After her conversation with the mortgage broker, Jean-Baptiste realized that switching to an interest-only plan hadn’t done her any financial favors. “That was really the turning point that motivated me to start getting a hold of my finances,” she says.
She called her loan provider and made a new plan for how to repay. She deciding to pay off one loan balance in full at the end of each calendar year, starting with the loan carrying the highest interest rate. She canceled subscriptions she didn’t need, read up on “sinking funds” that set aside money for a particular goal, and completely overhauled her approach to spending and saving.

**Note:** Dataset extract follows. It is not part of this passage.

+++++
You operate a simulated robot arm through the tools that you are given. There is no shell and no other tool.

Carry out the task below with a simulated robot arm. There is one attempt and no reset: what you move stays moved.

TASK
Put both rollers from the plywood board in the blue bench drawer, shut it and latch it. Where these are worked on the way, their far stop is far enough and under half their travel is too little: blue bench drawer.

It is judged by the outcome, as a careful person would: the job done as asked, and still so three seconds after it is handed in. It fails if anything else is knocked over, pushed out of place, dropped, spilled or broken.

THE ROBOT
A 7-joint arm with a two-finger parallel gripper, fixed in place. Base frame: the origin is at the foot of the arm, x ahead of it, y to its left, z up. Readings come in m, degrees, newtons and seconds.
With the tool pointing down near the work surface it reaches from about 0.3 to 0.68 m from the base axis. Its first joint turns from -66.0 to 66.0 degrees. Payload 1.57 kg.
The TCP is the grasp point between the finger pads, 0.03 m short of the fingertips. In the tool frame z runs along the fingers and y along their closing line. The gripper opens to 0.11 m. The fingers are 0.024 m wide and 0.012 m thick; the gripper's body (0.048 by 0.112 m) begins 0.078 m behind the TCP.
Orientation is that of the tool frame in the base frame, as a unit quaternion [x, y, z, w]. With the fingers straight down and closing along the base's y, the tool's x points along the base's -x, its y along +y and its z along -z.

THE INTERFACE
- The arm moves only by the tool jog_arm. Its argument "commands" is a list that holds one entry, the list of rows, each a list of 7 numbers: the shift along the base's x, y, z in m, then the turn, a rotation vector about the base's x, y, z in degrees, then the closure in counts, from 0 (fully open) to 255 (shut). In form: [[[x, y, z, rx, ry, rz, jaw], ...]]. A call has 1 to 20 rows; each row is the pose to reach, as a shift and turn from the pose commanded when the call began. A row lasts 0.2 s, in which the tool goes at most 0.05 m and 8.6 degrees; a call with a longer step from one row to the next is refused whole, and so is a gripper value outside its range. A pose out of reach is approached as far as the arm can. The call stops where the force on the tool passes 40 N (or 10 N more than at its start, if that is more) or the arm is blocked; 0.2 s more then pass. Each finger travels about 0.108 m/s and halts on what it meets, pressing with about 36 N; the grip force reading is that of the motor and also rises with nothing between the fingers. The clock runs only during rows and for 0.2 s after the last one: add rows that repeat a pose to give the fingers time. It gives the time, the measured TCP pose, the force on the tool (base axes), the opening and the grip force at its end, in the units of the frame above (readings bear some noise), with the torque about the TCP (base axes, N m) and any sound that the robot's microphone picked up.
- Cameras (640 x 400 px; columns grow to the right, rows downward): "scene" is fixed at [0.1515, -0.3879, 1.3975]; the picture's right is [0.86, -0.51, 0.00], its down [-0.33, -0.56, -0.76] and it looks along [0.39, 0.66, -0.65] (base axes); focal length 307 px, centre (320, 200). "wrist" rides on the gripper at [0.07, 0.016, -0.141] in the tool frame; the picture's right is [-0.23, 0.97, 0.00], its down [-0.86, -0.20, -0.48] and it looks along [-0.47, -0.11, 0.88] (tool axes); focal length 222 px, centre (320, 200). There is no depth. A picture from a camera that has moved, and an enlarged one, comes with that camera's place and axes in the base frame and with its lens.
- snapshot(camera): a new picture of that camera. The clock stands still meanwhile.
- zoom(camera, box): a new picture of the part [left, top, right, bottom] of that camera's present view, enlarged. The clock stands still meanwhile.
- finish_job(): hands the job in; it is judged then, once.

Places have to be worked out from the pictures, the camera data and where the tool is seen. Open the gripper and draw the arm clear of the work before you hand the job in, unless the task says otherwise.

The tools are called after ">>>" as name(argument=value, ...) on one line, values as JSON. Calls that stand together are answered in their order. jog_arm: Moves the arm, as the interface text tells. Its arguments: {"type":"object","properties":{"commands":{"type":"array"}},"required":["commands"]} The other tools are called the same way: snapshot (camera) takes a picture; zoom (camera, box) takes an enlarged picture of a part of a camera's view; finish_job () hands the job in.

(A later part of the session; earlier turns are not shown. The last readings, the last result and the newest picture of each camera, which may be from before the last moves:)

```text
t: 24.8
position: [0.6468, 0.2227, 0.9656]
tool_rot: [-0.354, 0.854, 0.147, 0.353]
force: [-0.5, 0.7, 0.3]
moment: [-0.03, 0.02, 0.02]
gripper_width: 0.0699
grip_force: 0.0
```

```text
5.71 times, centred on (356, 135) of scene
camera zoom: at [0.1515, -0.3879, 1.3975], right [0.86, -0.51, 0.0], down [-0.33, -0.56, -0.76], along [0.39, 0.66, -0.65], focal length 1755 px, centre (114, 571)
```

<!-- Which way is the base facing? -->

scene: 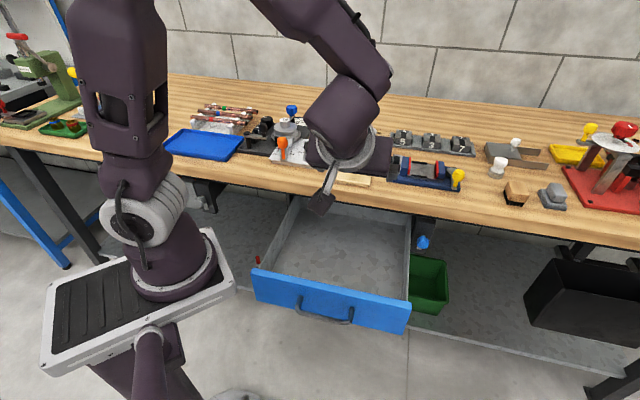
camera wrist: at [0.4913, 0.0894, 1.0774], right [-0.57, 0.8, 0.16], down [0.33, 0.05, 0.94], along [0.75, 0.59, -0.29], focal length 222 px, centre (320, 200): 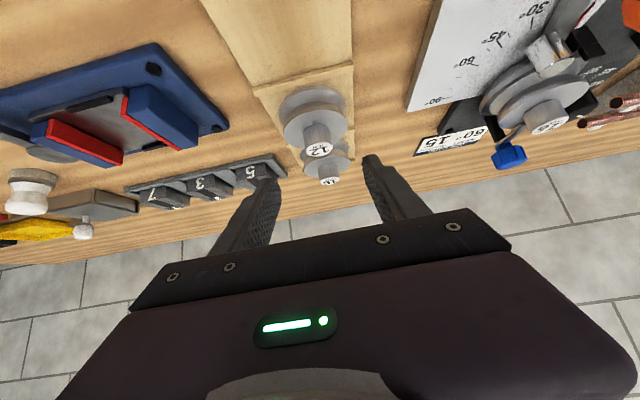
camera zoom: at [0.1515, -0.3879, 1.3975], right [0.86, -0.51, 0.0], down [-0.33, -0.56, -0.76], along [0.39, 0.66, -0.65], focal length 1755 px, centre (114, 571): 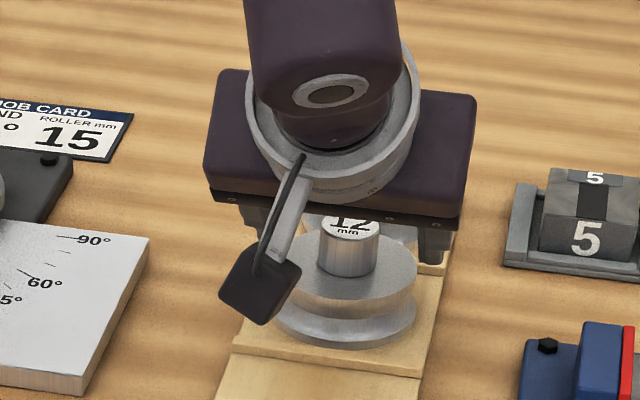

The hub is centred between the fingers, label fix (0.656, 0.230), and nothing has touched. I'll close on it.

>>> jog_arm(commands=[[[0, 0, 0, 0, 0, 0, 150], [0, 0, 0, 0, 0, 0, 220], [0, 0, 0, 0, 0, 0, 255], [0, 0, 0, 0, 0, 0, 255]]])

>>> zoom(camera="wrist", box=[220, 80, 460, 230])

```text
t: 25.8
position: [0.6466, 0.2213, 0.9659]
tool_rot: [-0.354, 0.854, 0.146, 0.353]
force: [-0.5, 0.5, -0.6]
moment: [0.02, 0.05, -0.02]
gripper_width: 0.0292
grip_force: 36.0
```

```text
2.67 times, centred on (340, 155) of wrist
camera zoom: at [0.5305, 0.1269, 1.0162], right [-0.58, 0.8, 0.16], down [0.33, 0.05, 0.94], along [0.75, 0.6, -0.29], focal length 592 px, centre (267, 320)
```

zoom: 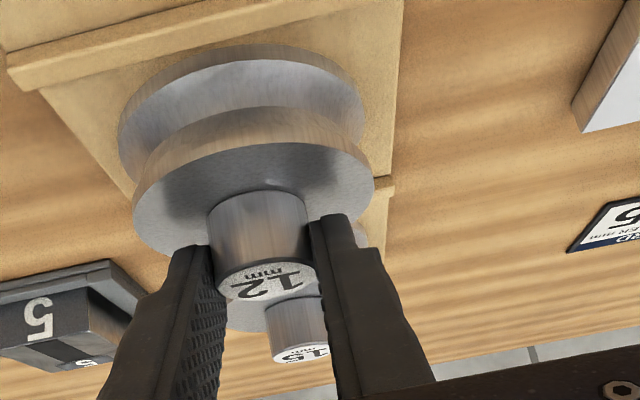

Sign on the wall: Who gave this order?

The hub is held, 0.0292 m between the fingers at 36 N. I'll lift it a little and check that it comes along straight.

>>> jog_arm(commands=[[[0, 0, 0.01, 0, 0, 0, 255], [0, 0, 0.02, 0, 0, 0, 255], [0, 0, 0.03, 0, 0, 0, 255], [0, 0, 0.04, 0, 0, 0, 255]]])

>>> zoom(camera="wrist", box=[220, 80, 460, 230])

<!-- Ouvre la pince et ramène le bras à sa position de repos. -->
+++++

How you can take charge of your money
Video by Courtney Stith
More of a reprieve could be coming for borrowers. Earlier this year, President Joe Biden extended the payment pause for student loan borrowers until October, and a provision in the new $1.9 trillion American Rescue Plan will make any federal student loan cancellations between now and 2025 tax-free. Biden has previously said he favors forgiving $10,000 worth of student loan debt per borrower.
You don’t need to wait on legislation to pass in order to take charge of your money, says Jean-Batiste. If your income has dropped or if you lost a job, it could be wise to apply for an income-based repayment plan, which can lower monthly payments. It also increases the time it will take to pay off the full loan amount, however, meaning you’ll ultimately pay more in the long run.
Grabbing the bull by the horns could also simply mean being more aware of your debt versus your income, and managing your money so that you stay on top of your expenses.
“Usually our first instinct is to run when [a loan provider] is calling, like, ‘I don’t want to deal with this,'” says Jean-Baptiste. But taking initiative and being open to learning “really puts you ahead of the game and provides different opportunities and options for us to take control of our debt.”